>> START DOCUMENT PASSAGE
This statement refutes yet another misconception that I have seen among those who promote this idea. The fact that the phrase ‘the Memra‘, as a stand alone, never occurs in the Targums is certainly damaging to the proposal that memra is being used to denote a hypostasis who is at once Yahweh and distinct from Yahweh.
From what Prof. Moore relates in this article it appears that in the majority of passages in the Targums where memra is used it is an addition to the Hebrew text by the Targum author. In other words, in the majority of instances memra is not translating some word in the Hebrew text but is simply added in, with nothing corresponding to it in the Hebrew. Dr. Moore gives numerous examples but here are just a few. In Numbers 21:5 the Hebrew reads: “The people spoke against God and against Moses.” In the Targum it reads: “The people murmured against the word (memra) of Yahweh and contended against Moses.” The Hebrew of Deut. 32:51 reads: “Because you proved false to me in the midst of the Israelites,” whereas in the Targum, “because you proved false to my word (memra).” One last example, in Gen. 20:3, where the Hebrew has: “God came to Abimelech in a dream in the night and said to him.” The Targum reads: “A word (memra) from before Yahweh came to Abimelech …”
One final point on the Targums and other Jewish sources such as the Talmud. It seems that some Christian scholars and apologists who are eager to find support for the orthodox doctrines of the Trinity and deity of Messiah in these Jewish sources are also all too eager to attribute some level of authority to them that is unwarranted. But should we really be putting all of that stock in these sources for a grounding for our doctrine? My first objection is this — who gave these rabbis the authority to add words to the Scriptures or to change the words of Scripture? For example Ex. 16:3 says,”The Israelites said to them, ‘If only we had died by Yahweh’s hand in Egypt.'” Yet the Targum reads, “If only we had died by the word (memra) of Yahweh in the land of Mizraim.” I ask every Christian, especially those of the Protestant tradition, is this ok with you? And why should we think that these Jewish authors should be taken as authoritative? Even if they did teach that ‘the memra‘ was a distinct hypostasis ( the nearly unanimous conclusion of scholars in this field is that the memra is not regarded as a hypostasis in the Targums) why should we believe that? Jews are not automatically immune from misunderstanding their own Scriptures, are they? I think that the NT clearly demonstrates that to not be the case.
The Communication Of God
Before we take a closer look at the phrase ‘the word of Yahweh‘ in the OT, I want to lay some ground work concerning how Scripture tells us that God has communicated with his people throughout history. I have discerned, in Scripture, four different means by which God has communicated his message to the prophets and the patriarchs.
>> END DOCUMENT PASSAGE
>> START GIVEN DATA
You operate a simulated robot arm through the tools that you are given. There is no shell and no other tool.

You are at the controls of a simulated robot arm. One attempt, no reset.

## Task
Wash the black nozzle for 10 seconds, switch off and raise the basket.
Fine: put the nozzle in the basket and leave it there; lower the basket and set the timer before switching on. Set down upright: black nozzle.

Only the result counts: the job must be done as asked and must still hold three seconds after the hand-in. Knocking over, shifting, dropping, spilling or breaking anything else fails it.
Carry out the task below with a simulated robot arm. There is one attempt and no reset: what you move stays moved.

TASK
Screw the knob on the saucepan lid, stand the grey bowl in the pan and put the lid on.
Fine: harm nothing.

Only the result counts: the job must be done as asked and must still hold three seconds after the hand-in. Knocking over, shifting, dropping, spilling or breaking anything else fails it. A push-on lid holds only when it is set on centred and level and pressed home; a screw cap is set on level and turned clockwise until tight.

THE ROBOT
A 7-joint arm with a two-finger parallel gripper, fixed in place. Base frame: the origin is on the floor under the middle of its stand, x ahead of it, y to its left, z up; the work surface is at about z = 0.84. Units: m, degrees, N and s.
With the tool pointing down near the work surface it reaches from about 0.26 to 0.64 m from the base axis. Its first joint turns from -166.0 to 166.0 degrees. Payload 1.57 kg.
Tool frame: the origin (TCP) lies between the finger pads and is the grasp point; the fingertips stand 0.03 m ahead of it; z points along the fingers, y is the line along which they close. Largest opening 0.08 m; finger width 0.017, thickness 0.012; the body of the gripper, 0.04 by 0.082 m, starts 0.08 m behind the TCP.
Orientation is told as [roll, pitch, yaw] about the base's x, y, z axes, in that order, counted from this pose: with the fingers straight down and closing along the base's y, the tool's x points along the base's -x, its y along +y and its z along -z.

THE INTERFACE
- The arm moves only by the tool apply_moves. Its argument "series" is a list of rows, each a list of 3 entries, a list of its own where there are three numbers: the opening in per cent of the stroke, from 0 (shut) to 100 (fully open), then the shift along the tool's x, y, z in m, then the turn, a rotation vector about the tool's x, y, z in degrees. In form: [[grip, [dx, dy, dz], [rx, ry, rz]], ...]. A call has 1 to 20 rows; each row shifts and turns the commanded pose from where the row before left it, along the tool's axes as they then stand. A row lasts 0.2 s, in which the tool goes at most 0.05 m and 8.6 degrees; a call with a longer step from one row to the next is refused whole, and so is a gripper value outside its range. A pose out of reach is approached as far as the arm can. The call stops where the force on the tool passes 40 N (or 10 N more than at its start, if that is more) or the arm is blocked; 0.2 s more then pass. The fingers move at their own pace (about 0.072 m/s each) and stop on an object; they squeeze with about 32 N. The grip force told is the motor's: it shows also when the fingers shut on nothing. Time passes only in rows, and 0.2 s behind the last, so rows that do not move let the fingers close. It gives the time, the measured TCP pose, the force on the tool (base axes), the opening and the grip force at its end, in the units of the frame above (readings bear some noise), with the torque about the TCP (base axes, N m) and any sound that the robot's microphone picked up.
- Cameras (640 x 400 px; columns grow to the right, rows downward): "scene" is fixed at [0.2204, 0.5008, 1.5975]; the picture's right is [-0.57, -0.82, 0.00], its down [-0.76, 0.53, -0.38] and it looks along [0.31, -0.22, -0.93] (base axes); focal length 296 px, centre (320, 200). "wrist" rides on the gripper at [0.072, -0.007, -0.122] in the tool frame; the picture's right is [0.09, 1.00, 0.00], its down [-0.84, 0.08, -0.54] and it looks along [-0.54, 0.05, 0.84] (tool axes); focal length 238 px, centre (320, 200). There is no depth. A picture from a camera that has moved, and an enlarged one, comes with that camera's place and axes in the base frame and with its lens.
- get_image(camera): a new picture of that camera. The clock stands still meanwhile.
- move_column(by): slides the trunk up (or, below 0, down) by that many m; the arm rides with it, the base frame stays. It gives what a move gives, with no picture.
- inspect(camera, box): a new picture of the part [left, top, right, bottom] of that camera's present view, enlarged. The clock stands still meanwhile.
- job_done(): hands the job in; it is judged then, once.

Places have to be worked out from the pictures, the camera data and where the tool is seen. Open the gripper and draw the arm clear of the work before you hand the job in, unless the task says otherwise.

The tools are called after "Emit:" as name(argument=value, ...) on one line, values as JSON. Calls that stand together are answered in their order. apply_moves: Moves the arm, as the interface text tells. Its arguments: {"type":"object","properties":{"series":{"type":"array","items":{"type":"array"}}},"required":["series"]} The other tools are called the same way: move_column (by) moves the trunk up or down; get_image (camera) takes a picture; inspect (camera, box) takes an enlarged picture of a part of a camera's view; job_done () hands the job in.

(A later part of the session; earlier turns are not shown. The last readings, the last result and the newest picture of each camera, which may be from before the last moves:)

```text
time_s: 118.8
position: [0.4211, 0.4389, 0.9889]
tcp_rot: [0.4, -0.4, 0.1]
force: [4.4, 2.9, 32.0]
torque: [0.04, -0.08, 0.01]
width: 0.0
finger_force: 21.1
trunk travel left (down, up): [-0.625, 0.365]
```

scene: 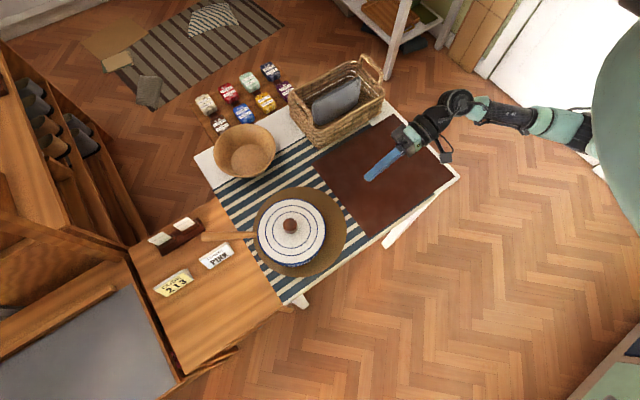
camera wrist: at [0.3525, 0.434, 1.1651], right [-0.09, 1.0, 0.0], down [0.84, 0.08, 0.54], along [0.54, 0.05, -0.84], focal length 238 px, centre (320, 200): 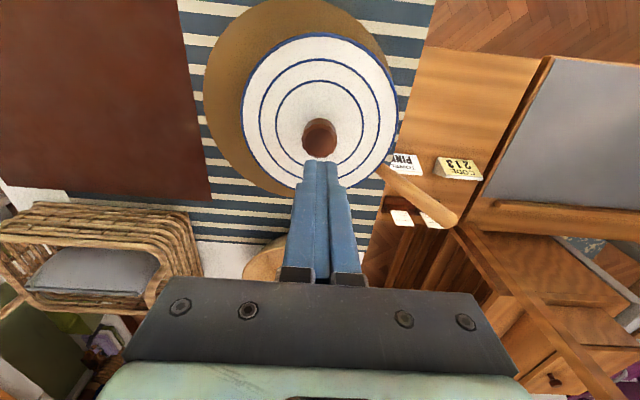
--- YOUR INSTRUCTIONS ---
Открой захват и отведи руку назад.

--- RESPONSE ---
>> END GIVEN DATA
--- YOUR INSTRUCTIONS ---
I need one stretch of the document passage verbatim, from "The Communication Of" to "and the patriarchs.".

--- RESPONSE ---
The Communication Of God
Before we take a closer look at the phrase ‘the word of Yahweh‘ in the OT, I want to lay some ground work concerning how Scripture tells us that God has communicated with his people throughout history. I have discerned, in Scripture, four different means by which God has communicated his message to the prophets and the patriarchs.